DIRECTIONS FOR THIS TASK
Below is some material; set it all down exactly, apart from the pictures.

GIVEN ENTRIES
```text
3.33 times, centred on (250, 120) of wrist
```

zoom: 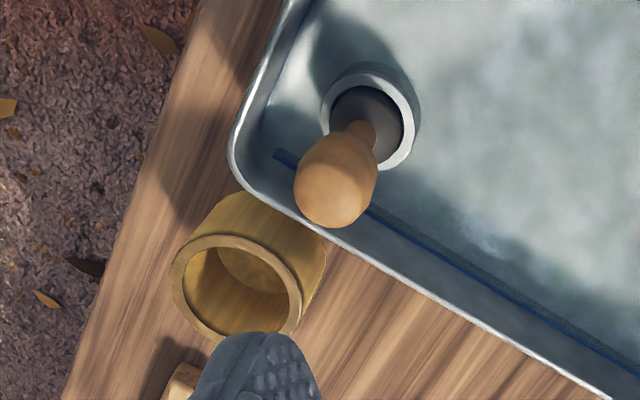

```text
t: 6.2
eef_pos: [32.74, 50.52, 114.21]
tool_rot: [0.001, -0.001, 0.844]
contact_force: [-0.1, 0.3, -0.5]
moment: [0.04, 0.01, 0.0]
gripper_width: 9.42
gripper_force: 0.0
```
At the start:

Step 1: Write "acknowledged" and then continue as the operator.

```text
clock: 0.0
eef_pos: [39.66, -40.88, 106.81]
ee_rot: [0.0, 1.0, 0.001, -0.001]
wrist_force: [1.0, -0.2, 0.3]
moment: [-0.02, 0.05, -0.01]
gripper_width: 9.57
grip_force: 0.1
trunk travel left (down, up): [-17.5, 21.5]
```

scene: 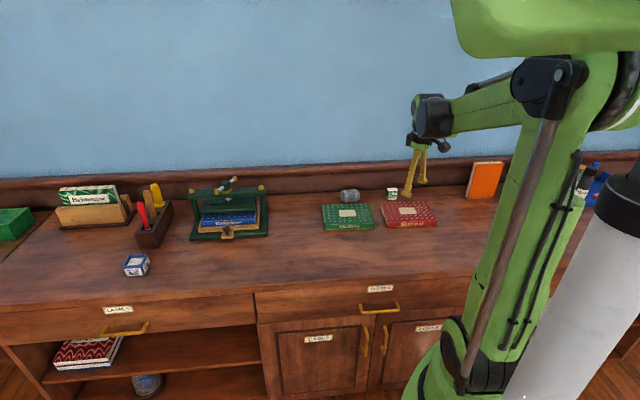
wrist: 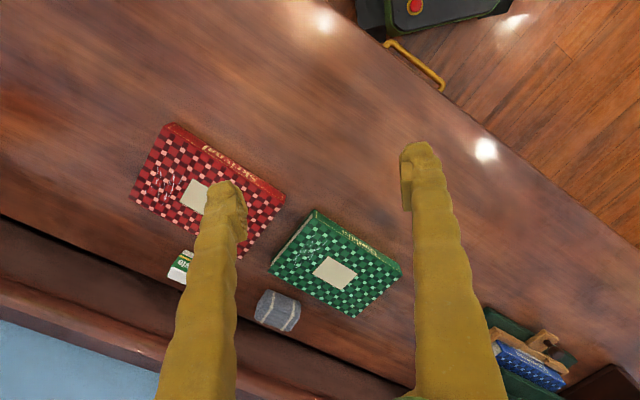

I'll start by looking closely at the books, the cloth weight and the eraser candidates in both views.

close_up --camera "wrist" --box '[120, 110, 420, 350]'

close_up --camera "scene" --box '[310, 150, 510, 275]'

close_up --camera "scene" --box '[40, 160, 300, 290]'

OUTPUT
```text
3.33 times, centred on (250, 120) of wrist
```

zoom: 

```text
t: 6.2
eef_pos: [32.74, 50.52, 114.21]
tool_rot: [0.001, -0.001, 0.844]
contact_force: [-0.1, 0.3, -0.5]
moment: [0.04, 0.01, 0.0]
gripper_width: 9.42
gripper_force: 0.0
```
At the start:

Step 1: Write "acknowledged" and then continue as the operator.

```text
clock: 0.0
eef_pos: [39.66, -40.88, 106.81]
ee_rot: [0.0, 1.0, 0.001, -0.001]
wrist_force: [1.0, -0.2, 0.3]
moment: [-0.02, 0.05, -0.01]
gripper_width: 9.57
grip_force: 0.1
trunk travel left (down, up): [-17.5, 21.5]
```

scene: 
wrist: 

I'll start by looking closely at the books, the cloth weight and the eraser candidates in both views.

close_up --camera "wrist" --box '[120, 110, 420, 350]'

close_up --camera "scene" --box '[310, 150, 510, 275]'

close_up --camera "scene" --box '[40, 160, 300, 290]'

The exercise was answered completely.